Evangelicalism is exemplary for new ways of American religious life existing independent of—and frequently co-existing or cross-existing with—traditional (Western) models of religious organization (like the institutionalized churches in Europe or the denominations in the US). Accordingly, present evangelicalism depends on a well-established periodical press to provide continuity and religious guidance, and to determine belonging by negotiating racial and ethnic differences, educational and generational differences, and theological differences.
In a first stage of research (2013-2016), the project analyzes the production of religious differences focusing on the flagship magazine of US evangelicalism, Christianity Today. In light of existing studies that surveyed American evangelicalism until the 1990s, there is a need today for a more systematic analysis of evangelicals based on more recent data, especially about the evangelical press of the last two decades.
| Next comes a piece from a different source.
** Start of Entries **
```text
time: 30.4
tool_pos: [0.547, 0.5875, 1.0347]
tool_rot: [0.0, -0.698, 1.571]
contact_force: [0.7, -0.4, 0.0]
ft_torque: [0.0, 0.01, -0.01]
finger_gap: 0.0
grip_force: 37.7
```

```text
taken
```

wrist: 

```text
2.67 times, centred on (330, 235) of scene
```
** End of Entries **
In order to provide a broader overview of the divisions and possible changes among American evangelicals, the project investigates Christianity Today from the late 1990s to the present.
As the leading magazine of US evangelicals and currently the most successful religious magazine in the United States, Christianity Today has developed into a multi-media powerhouse used by evangelicals to shape the American religious landscape. The project examines Christianity Today as a medium of religious differentiation and seeks to show how the magazine produces religion—in this case evangelicalism—as the most important category of reference for religious, social, and political differences.